DC Connects founder and CEO Jaewoo Choi
Founded by Jae Woo Choi, formerly of Brookfield’s DCI Data Centers, DC Connects aims to meet fast-growing demand for digital infrastructure in South Korea with this Greater Seoul venture representing its first project.
“We are proud to break ground on a strategic asset designed from the ground up to meet growing demand from global and local cloud and AI leaders,” Choi said. “With 80MW of capacity, best-in-class cooling and power systems, and built-in flexibility for rapid deployment, this data centre will deliver the reliability, efficiency, and high-density capabilities that tenants need to operate at scale.”
Elsewhere in Asia Pacific, private equity major Warburg Pincus backs Princeton Digital Group, a 1-gigawatt-plus data centre platform with more than 20 assets across Singapore, Japan, India, Indonesia, China and Malaysia.

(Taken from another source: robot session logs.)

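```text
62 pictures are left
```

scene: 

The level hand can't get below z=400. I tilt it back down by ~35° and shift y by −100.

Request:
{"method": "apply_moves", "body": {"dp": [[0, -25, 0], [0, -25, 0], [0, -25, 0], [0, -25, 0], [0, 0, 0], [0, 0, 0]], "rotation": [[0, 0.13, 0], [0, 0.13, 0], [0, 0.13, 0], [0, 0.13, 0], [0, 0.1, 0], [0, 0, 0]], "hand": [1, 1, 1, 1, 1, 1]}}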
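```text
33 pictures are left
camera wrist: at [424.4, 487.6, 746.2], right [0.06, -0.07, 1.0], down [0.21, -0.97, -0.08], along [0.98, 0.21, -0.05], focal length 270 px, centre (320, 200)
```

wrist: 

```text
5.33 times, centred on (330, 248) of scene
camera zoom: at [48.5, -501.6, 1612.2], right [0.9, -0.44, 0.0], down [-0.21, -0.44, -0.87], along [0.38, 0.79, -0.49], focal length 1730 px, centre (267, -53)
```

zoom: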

Singapore-based PDG received a preferred equity investment of $1.3 billion from infrastructure-focused fund manager Stonepeak in August, coming on top of $1.2 billion in fresh debt financing announced in May.
Partnership Powers Up
Wide Creek has set up 14 development projects since its 2020 inception, accumulating assets under management in excess of KRW 2.9 trillion ($2 billion).
Investment director Hosung Lee described the Yongin City development as Wide Creek’s second hyperscale data centre project and the only such facility expected to be operational in southern Greater Seoul within the next three years.

Hosung Lee, investment director of Wide Creek Asset Management
“We believe that this investment underscores our proven capabilities across the entire development cycle — from strategic land acquisition and regulatory approvals to contractor selection and construction management,” Lee said. “Looking ahead, we plan to continue investing in the new economy sector through our strong partnership with Warburg Pincus.”
The JV in March announced its acquisition of a 82,000 square metre site in the Gyeonggi provincial city of Anseong for development of a five-storey dry warehouse with a net leasable area of 100,000 square metres (1 million square feet).
The venture had acquired its first site in Gyeonggi’s Yangju in 2023 for development of a last-mile logistics centre with a net leasable area of 144,272 square metres.